Image: Man forcing a woman to do something.

Estimated reading time: 4 minutes.

Pro-choice advocates constantly describe the intentions of pro-lifers with the word “force.” “Pro-lifers want to force women to stay pregnant, force them to have babies, force them to go through pregnancy, force them to be a parent.” All of these statements are common, and all of them are false.

The word force implies a threat. It implies violence. It implies aggression. It’s a tragic irony given that the aggression, violence, and threatening behavior doesn’t come from pro-lifers, it comes from doctors killing babies.

The pro-life position is simple: you don’t get to kill people, very young embryos are people, so you don’t get to kill embryos. It’s very straightforward.

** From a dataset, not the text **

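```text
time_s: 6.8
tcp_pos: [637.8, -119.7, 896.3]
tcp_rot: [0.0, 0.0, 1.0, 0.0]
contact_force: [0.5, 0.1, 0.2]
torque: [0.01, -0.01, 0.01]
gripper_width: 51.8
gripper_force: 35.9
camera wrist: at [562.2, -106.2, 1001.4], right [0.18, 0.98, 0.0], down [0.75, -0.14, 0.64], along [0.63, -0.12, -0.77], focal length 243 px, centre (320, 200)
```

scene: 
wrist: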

It is true that by saying “don’t kill the embryo,” other things naturally follow from that, such as “go through pregnancy, give birth, and either raise the child or give him to someone else who will.” But that isn’t the same as forcing someone to do these things.

If it sounds to you like I’m just playing semantical games, consider the following case:

Molly has a five-year-old son with special needs named Jason. The father isn’t in the picture. Molly doesn’t want to have to deal with the difficulty of raising her son anymore. She wants to be able to go out and party and travel and have more of a social life. She comes up with a plan to kill Jason and have it appear that he died of natural causes. Molly confides in her friend Debbie about her plan. When Debbie objects that it would be immoral for Molly to kill her son, Molly fires back,

Molly: So you’re saying that you want to force me to raise a child? You want to force me to take care of a disabled child against my will? You want to force me to be a parent? You want to force me to have a hard life? You want to force me to not finish my degree? You want to force me to give up my dreams?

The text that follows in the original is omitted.